Aujourd'hui, ce sont seulement 30 à 35 % de la génération qui sont baptisés, et le taux de pratique de la messe dominicale est tombé aux environs de 3 %.
Cette révolution de moins en moins invisible a été étudiée par un de nos meilleurs spécialistes d'histoire religieuse, Guillaume CUCHET, professeur d’histoire contemporaine à l’université Paris-Est Créteil. Il vient de publier "Comment notre monde a cessé d'être chrétien. Anatomie d'un effondrement" (ed. Le Seuil).
CUCHET part de l'analyse de la célèbre carte de la pratique religieuse de la France rurale du chanoine Boulard dont la première édition date de 1947 et qui fut actualisée en 1966.

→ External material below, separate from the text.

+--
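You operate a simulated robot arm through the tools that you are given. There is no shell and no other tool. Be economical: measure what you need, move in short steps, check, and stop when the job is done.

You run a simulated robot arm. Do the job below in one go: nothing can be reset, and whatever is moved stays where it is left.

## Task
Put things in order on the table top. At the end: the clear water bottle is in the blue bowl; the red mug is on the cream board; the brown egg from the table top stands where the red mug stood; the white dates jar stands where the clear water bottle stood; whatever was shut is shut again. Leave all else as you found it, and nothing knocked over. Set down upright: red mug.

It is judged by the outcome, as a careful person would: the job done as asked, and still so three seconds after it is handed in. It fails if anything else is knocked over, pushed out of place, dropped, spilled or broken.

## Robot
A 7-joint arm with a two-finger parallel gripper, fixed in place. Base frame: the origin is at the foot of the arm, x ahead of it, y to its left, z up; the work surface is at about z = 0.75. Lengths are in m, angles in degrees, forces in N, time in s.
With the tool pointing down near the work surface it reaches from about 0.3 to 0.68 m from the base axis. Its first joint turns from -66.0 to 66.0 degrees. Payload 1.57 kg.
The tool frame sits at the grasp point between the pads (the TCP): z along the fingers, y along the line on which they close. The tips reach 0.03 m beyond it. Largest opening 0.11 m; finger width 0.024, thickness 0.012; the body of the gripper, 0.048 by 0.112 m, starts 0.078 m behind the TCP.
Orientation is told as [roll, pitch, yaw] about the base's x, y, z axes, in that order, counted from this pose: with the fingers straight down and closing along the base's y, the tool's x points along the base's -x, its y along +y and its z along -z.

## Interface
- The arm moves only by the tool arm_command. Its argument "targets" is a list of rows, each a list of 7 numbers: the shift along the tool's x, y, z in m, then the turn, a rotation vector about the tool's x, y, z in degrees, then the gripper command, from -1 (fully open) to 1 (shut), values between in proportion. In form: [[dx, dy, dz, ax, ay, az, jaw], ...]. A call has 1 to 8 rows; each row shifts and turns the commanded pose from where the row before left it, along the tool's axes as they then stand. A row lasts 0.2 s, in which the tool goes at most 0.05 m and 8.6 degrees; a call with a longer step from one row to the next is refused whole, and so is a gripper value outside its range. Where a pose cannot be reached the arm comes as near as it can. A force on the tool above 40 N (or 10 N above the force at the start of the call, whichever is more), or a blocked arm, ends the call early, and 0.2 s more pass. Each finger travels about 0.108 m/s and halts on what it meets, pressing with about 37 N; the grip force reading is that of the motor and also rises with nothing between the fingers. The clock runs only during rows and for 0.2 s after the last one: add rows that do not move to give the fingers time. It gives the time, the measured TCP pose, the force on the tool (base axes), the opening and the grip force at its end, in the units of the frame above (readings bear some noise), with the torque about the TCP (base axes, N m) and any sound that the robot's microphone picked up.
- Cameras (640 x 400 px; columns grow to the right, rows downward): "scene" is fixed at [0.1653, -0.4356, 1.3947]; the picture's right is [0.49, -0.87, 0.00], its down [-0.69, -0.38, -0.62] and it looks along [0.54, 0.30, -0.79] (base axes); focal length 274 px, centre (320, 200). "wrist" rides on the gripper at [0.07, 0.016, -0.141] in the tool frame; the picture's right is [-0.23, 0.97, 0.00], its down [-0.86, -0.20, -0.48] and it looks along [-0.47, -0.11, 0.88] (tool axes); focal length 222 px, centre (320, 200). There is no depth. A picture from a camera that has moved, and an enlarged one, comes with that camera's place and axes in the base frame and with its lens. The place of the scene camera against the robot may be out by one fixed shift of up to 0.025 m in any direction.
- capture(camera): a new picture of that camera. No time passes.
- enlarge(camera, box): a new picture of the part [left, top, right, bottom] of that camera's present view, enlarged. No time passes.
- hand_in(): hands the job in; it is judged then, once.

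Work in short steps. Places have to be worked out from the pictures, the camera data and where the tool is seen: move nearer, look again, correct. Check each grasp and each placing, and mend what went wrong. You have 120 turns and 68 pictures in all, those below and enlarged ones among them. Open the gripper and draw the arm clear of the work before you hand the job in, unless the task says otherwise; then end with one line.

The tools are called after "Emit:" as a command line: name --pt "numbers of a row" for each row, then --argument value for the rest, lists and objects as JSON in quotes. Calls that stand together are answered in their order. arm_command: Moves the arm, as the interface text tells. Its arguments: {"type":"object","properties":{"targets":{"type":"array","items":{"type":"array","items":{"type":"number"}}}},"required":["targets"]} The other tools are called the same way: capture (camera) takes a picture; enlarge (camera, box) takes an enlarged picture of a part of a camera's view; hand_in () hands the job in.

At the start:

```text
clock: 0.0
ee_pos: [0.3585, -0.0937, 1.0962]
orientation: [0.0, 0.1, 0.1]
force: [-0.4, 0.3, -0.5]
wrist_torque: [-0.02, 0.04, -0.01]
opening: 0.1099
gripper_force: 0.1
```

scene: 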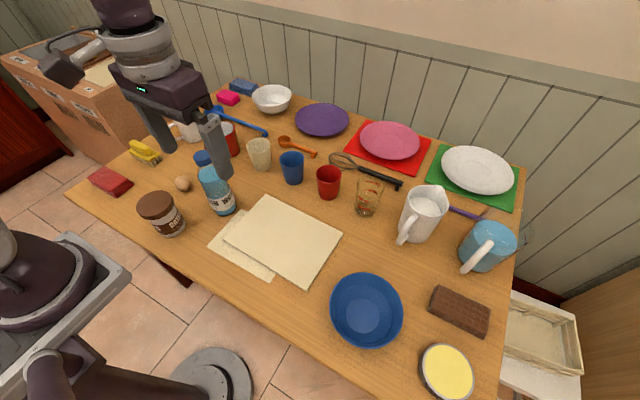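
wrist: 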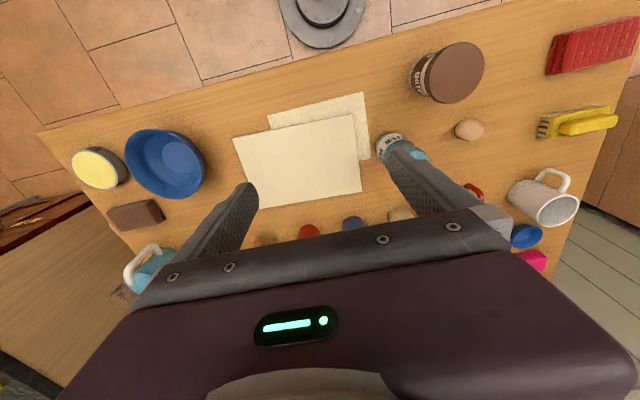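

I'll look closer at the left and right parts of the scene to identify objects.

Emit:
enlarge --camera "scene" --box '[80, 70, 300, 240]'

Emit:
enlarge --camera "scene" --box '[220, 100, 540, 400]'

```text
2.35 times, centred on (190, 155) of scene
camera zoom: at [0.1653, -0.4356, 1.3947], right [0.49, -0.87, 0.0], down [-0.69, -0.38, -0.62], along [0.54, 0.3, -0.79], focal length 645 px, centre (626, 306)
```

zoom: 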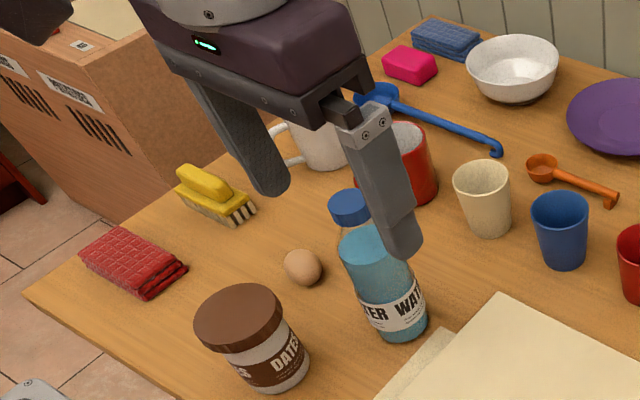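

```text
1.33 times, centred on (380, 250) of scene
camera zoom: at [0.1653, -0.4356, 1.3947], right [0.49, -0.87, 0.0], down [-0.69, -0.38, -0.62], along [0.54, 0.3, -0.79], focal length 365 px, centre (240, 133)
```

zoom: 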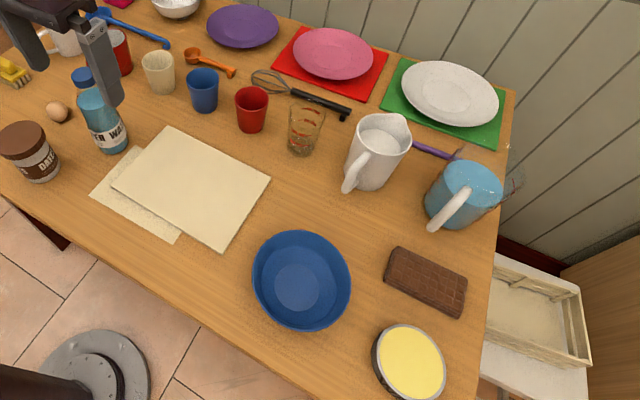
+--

On remarquera que cette carte montre un taux important au nord d'Ajaccio, dans notre partie de la Corse. Serait-ce à mettre en rapport avec la présence du couvent de Vico?
Au-dessus de 45% de pascalisants, en sachant qu'il y avait plus de femmes pratiquantes que d'hommes et plus d'enfants que d'adultes, le chanoine BOULARD considérait que l'on était dans une zone profondément chrétienne.
Guillaume CUCHET montre que la déchristianisation est ancienne, au moins depuis la Révolution, mais que le véritable effondrement s'est déroulé dans les années 1960 et il le met en rapport avec le concile Vatican II (1962-1965). L'universitaire Michel WINOCK résume cette idée dans le compte-rendu qu'il publie dans le numéro de février du mensuel "L'Histoire":
"Cependant, ce qui se passe dans les années 1960 est nouveau: ce n'est plus un mouvement lent de désaffection religieuse, mais une rupture brutale.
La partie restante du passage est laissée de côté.